A questo punto, se ci teniamo un coglione che nessuno vuole, il problema è nostro, e si risolve con la rescindibilità dei contratti per scarso rendimento. Imporre per legge non rinnovabilità degli incarichi nella cultura, senza se e senza ma, serve solo a mortificare il merito e a sprecare le eccellenze.

Occhio Sarah, qui finisce che non pagano!

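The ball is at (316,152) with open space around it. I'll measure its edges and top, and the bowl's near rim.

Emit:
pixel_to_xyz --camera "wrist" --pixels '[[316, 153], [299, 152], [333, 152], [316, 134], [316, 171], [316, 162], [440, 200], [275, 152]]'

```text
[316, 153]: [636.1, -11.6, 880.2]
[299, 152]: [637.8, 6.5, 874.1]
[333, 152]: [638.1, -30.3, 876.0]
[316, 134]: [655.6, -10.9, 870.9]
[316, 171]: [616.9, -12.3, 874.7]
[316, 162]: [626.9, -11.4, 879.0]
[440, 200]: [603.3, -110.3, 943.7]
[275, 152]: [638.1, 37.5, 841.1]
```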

Ultimo appunto. Nel Dlgs 165/2001, dove si parla di proroga dell'incarico per un anno "al solo fine di completare il progetto", c'è anche scritto "ferma restando la misura del compenso pattuito in sede di affidamento dell'incarico". La formula è ambigua. Per "compenso pattuito" potrebbe intendersi quello già versato per il mandato regolare. Una soluzione forfettaria, insomma:  la Cosulich resta un altro anno, ma non prende altri soldi. Questione di interpretazioni. Converrà chiarirsi bene prima: c'è lo spiacevole precedente di Ferrero fregato dalla legge Madia, no? Stai all'occhio, Sarah...

Bonus track: i diktat

Testo unico sul Pubblico impiego (Dlgs 165/2001), articolo 7, capo 6: "Per esigenze cui non possono far fronte con personale in servizio, le amministrazioni pubbliche possono conferire incarichi individuali, con contratti di lavoro autonomo, di natura occasionale o coordinata e continuativa, ad esperti di particolare e comprovata specializzazione anche universitaria: (...) la prestazione deve essere di natura temporanea e altamente qualificata; non è ammesso il rinnovo; l'eventuale proroga dell'incarico originario è consentita, in via eccezionale, al solo fine di completare il progetto e per ritardi non imputabili al collaboratore, ferma restando la misura del compenso pattuito in sede di affidamento dell'incarico".

Deliberazione del Consiglio comunale di Torino del 24 marzo 2014, approvata con 24 voti favorevoli e 2 astenuti: L'ente controllato che intenda conferire incarichi individuali con contratto di lavoro autonomo, di natura occasionale o a progetto, vi provvede in applicazione dei principi dell'articolo 7 del D.Lgs. n. 165/2001.